── Source data ──

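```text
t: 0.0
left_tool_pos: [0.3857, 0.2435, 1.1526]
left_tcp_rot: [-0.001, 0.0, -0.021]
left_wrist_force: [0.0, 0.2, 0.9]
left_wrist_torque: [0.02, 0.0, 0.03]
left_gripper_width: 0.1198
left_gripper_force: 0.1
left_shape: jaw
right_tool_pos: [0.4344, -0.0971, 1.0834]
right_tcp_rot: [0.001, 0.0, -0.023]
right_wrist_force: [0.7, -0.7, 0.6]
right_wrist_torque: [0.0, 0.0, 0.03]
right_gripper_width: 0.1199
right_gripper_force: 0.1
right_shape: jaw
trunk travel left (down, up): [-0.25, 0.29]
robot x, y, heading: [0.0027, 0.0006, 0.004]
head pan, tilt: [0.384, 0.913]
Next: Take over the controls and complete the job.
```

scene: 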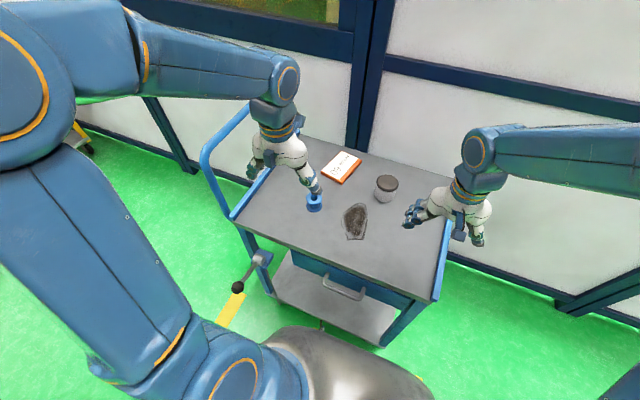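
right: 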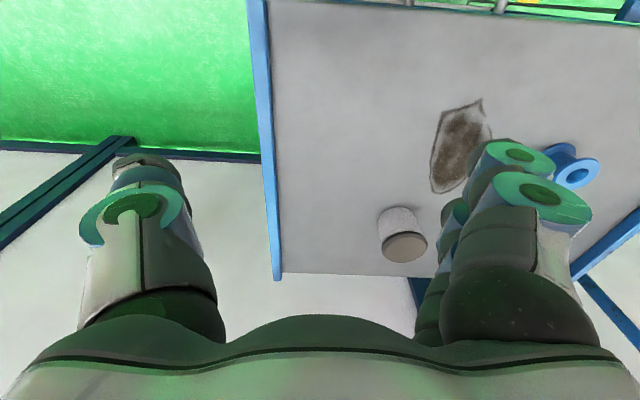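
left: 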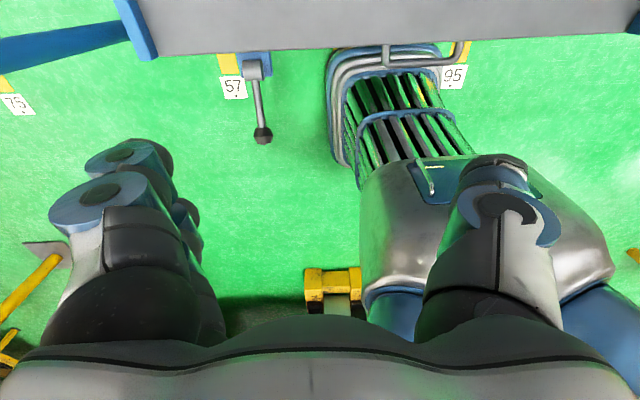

───

→ **The problem**
Each line of the data is to be duplicated exactly; pictures stay out of the copy.

→ **Task solution**
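```text
t: 0.0
left_tool_pos: [0.3857, 0.2435, 1.1526]
left_tcp_rot: [-0.001, 0.0, -0.021]
left_wrist_force: [0.0, 0.2, 0.9]
left_wrist_torque: [0.02, 0.0, 0.03]
left_gripper_width: 0.1198
left_gripper_force: 0.1
left_shape: jaw
right_tool_pos: [0.4344, -0.0971, 1.0834]
right_tcp_rot: [0.001, 0.0, -0.023]
right_wrist_force: [0.7, -0.7, 0.6]
right_wrist_torque: [0.0, 0.0, 0.03]
right_gripper_width: 0.1199
right_gripper_force: 0.1
right_shape: jaw
trunk travel left (down, up): [-0.25, 0.29]
robot x, y, heading: [0.0027, 0.0006, 0.004]
head pan, tilt: [0.384, 0.913]
Next: Take over the controls and complete the job.
```

scene: 
right: 
left: 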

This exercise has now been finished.